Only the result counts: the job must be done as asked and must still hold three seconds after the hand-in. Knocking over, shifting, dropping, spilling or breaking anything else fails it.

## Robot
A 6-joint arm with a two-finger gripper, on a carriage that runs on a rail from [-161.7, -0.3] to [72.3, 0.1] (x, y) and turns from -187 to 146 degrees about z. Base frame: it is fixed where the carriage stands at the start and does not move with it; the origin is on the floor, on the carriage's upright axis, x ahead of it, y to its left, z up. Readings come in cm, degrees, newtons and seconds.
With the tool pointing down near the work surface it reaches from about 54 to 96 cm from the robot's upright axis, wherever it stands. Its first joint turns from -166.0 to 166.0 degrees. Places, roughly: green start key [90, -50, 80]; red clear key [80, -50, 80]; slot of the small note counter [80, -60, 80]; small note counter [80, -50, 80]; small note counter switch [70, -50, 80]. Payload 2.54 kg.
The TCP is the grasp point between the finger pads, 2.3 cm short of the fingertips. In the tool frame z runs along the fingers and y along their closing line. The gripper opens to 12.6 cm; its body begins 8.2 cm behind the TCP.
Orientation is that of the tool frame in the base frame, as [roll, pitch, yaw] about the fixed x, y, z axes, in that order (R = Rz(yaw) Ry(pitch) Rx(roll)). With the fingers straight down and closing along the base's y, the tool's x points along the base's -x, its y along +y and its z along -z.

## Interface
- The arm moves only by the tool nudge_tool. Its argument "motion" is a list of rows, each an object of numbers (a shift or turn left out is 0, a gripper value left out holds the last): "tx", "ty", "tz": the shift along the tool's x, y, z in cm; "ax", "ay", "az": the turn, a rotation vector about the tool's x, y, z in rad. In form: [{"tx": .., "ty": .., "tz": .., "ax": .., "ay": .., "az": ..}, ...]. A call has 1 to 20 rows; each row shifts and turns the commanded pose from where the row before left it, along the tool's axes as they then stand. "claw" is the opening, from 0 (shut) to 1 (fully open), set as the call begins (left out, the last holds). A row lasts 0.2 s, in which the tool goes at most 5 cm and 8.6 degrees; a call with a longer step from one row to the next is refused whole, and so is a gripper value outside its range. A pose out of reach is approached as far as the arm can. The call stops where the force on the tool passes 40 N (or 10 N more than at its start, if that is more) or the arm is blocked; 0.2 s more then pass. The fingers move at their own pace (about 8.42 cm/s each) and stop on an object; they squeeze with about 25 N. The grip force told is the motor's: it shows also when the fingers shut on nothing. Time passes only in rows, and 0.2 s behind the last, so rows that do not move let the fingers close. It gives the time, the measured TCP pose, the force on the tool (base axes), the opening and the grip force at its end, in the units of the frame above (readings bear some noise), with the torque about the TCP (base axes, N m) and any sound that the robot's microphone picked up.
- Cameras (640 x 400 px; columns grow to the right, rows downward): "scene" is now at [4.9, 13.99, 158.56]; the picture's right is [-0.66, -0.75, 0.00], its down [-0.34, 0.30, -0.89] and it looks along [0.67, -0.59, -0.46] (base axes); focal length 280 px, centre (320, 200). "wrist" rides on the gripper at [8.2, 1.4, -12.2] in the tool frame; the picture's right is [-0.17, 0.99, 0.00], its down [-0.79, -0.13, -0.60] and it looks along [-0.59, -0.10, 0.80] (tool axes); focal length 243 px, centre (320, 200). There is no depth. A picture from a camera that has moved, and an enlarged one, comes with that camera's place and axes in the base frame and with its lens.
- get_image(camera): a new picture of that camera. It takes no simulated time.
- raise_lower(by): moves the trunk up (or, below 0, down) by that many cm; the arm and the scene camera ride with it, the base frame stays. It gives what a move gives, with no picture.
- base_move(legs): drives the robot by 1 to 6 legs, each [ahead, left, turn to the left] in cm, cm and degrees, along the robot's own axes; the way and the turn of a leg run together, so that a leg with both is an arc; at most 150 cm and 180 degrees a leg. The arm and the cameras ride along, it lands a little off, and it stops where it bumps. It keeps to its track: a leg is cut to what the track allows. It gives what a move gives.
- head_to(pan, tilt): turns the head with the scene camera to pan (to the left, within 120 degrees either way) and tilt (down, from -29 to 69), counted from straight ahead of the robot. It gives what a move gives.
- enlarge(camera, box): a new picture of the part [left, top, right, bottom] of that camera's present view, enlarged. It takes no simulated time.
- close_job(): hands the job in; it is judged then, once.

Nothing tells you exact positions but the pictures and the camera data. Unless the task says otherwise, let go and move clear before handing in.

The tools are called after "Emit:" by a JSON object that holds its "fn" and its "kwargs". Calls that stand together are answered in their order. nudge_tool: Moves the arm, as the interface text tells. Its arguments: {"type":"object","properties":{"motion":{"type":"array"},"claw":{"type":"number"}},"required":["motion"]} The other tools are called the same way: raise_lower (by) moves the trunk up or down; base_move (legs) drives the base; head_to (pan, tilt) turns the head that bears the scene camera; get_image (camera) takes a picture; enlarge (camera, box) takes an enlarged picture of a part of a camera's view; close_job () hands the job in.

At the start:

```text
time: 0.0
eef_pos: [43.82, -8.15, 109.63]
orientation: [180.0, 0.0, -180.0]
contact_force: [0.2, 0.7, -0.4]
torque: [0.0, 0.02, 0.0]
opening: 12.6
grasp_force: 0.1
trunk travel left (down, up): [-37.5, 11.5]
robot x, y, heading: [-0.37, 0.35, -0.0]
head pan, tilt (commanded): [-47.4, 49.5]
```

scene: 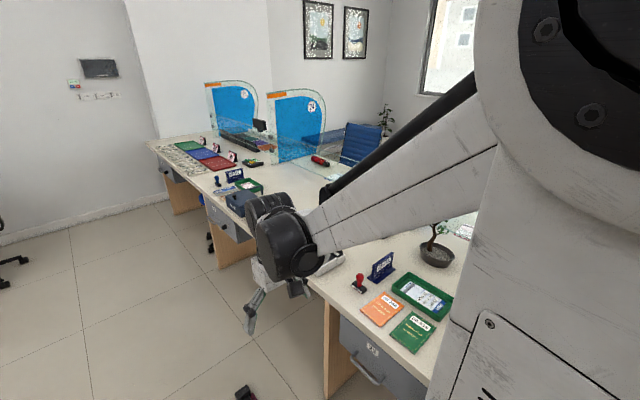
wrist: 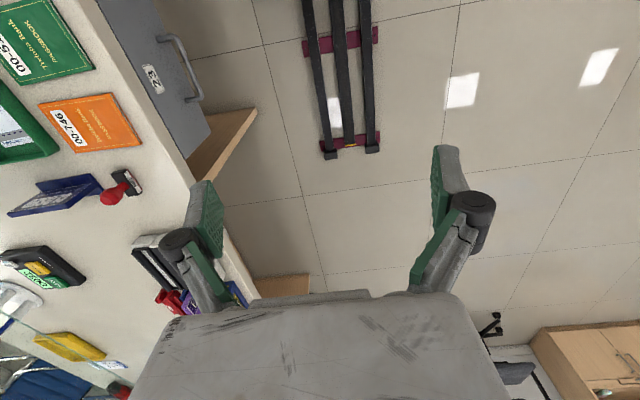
****************************************
Extract the lines from the line with "- get_image(camera): a" to the line with "Nothing tells you", inclusive, reproducing them exactly and leaving out every other line. Number the lines from 1 and leave blank lines out.

Task solution ::
1. - get_image(camera): a new picture of that camera. It takes no simulated time.
2. - raise_lower(by): moves the trunk up (or, below 0, down) by that many cm; the arm and the scene camera ride with it, the base frame stays. It gives what a move gives, with no picture.
3. - base_move(legs): drives the robot by 1 to 6 legs, each [ahead, left, turn to the left] in cm, cm and degrees, along the robot's own axes; the way and the turn of a leg run together, so that a leg with both is an arc; at most 150 cm and 180 degrees a leg. The arm and the cameras ride along, it lands a little off, and it stops where it bumps. It keeps to its track: a leg is cut to what the track allows. It gives what a move gives.
4. - head_to(pan, tilt): turns the head with the scene camera to pan (to the left, within 120 degrees either way) and tilt (down, from -29 to 69), counted from straight ahead of the robot. It gives what a move gives.
5. - enlarge(camera, box): a new picture of the part [left, top, right, bottom] of that camera's present view, enlarged. It takes no simulated time.
6. - close_job(): hands the job in; it is judged then, once.
7. Nothing tells you exact positions but the pictures and the camera data. Unless the task says otherwise, let go and move clear before handing in.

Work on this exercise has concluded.